begin Records provided

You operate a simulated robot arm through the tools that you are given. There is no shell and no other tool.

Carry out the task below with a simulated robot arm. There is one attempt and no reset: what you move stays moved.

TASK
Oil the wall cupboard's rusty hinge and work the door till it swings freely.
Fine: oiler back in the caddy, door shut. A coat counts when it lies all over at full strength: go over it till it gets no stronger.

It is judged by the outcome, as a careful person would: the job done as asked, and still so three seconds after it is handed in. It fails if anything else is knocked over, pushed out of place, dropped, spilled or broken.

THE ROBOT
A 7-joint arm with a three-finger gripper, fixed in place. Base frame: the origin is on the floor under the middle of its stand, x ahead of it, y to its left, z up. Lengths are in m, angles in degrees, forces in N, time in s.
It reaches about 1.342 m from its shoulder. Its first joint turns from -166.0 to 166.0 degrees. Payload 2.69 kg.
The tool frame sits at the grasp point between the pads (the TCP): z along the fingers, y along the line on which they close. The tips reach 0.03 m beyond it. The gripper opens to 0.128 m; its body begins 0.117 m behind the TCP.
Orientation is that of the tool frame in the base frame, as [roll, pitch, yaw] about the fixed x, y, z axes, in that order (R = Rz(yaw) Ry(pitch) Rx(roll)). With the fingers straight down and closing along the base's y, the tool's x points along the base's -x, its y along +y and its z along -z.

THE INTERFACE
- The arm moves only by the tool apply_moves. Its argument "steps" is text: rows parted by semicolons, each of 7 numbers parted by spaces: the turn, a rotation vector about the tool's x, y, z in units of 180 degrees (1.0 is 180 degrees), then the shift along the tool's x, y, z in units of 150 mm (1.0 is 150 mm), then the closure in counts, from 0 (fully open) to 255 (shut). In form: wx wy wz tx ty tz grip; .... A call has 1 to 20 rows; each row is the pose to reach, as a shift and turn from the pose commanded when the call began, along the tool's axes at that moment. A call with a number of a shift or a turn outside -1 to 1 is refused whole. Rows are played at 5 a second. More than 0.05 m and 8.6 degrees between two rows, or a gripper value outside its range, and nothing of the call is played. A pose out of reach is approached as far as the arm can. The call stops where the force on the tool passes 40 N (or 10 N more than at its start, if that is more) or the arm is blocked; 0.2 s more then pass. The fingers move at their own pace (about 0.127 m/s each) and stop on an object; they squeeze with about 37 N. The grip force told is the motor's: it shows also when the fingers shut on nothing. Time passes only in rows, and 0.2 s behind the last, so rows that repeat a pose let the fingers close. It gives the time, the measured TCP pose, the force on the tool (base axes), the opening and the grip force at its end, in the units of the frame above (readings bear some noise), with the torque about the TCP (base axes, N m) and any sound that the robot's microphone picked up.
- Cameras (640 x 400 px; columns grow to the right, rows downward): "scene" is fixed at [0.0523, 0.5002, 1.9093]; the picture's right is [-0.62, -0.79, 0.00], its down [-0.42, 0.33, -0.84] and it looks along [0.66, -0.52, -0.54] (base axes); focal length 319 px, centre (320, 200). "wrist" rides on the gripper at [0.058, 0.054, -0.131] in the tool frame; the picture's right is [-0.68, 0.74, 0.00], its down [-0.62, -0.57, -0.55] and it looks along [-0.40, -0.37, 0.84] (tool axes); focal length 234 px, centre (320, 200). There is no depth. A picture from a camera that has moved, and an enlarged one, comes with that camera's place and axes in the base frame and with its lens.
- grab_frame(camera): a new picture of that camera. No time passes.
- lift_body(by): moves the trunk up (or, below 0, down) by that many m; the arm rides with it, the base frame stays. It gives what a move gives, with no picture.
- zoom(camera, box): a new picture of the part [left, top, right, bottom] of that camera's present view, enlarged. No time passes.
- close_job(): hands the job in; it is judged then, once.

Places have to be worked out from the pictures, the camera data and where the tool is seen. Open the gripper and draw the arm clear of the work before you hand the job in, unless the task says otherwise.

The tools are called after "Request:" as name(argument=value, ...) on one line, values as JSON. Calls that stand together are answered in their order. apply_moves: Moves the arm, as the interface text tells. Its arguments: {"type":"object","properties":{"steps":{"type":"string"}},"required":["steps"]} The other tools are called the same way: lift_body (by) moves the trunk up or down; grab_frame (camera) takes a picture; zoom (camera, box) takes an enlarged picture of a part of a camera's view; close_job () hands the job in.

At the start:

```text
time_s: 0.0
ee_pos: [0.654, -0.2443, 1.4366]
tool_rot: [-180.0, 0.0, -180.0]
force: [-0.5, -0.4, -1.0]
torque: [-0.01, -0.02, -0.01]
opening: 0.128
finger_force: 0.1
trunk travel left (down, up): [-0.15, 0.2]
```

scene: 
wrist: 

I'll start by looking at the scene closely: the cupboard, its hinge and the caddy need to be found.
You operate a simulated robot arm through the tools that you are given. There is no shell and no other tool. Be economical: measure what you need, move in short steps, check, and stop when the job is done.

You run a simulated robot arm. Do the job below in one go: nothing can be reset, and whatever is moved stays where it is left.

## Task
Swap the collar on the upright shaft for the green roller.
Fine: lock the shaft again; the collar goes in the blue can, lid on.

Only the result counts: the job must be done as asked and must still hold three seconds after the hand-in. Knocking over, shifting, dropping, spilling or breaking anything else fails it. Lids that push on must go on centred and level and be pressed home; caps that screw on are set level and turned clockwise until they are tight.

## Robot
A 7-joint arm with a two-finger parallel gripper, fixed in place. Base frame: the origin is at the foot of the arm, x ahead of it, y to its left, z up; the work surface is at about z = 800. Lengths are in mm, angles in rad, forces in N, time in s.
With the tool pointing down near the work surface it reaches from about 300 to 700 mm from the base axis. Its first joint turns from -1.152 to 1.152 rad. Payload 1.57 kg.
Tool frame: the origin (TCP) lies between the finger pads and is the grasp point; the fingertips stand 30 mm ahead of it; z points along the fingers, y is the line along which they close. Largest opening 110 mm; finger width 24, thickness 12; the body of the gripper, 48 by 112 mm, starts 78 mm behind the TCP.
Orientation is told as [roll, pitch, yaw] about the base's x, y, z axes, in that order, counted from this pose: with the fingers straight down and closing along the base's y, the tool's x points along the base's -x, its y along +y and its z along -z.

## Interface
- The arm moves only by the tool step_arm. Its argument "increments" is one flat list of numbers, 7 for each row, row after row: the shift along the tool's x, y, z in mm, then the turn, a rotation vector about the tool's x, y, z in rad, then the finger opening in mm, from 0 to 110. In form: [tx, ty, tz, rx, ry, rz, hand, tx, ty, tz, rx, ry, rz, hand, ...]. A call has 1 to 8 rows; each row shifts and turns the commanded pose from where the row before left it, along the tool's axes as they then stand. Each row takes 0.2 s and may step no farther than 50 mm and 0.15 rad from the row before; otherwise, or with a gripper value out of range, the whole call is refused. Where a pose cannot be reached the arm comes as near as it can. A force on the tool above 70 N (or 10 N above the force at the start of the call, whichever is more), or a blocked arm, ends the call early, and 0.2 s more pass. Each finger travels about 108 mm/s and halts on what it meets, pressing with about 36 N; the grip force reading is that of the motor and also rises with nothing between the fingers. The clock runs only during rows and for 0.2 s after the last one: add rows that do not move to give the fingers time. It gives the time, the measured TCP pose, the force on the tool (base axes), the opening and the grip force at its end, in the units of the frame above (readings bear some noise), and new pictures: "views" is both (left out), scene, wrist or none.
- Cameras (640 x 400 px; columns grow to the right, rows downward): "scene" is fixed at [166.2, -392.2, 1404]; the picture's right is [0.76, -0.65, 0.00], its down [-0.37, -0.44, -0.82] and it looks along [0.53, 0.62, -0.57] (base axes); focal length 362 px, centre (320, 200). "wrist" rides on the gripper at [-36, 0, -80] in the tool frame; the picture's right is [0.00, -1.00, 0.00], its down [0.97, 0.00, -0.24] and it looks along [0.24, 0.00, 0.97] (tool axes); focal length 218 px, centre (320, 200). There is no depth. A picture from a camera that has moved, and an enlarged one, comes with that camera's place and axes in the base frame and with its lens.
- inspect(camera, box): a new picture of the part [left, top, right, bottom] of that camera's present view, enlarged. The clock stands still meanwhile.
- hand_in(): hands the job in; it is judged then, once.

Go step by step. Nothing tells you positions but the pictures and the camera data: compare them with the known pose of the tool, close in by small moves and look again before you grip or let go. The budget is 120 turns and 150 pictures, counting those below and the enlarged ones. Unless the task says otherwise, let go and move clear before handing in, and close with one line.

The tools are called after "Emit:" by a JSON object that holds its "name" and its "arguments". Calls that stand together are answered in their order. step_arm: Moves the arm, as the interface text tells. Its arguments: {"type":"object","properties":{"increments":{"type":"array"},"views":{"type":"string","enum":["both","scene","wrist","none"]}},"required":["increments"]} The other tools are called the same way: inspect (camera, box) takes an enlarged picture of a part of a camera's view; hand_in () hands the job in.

end Records provided

**To be done:** Both the line with "Tool frame: the" and the line with "- The arm moves only by the tool step_arm." belong in the answer; write them out exactly, with every line between.

**Answer to this problem:**
Tool frame: the origin (TCP) lies between the finger pads and is the grasp point; the fingertips stand 30 mm ahead of it; z points along the fingers, y is the line along which they close. Largest opening 110 mm; finger width 24, thickness 12; the body of the gripper, 48 by 112 mm, starts 78 mm behind the TCP.
Orientation is told as [roll, pitch, yaw] about the base's x, y, z axes, in that order, counted from this pose: with the fingers straight down and closing along the base's y, the tool's x points along the base's -x, its y along +y and its z along -z.

## Interface
- The arm moves only by the tool step_arm. Its argument "increments" is one flat list of numbers, 7 for each row, row after row: the shift along the tool's x, y, z in mm, then the turn, a rotation vector about the tool's x, y, z in rad, then the finger opening in mm, from 0 to 110. In form: [tx, ty, tz, rx, ry, rz, hand, tx, ty, tz, rx, ry, rz, hand, ...]. A call has 1 to 8 rows; each row shifts and turns the commanded pose from where the row before left it, along the tool's axes as they then stand. Each row takes 0.2 s and may step no farther than 50 mm and 0.15 rad from the row before; otherwise, or with a gripper value out of range, the whole call is refused. Where a pose cannot be reached the arm comes as near as it can. A force on the tool above 70 N (or 10 N above the force at the start of the call, whichever is more), or a blocked arm, ends the call early, and 0.2 s more pass. Each finger travels about 108 mm/s and halts on what it meets, pressing with about 36 N; the grip force reading is that of the motor and also rises with nothing between the fingers. The clock runs only during rows and for 0.2 s after the last one: add rows that do not move to give the fingers time. It gives the time, the measured TCP pose, the force on the tool (base axes), the opening and the grip force at its end, in the units of the frame above (readings bear some noise), and new pictures: "views" is both (left out), scene, wrist or none.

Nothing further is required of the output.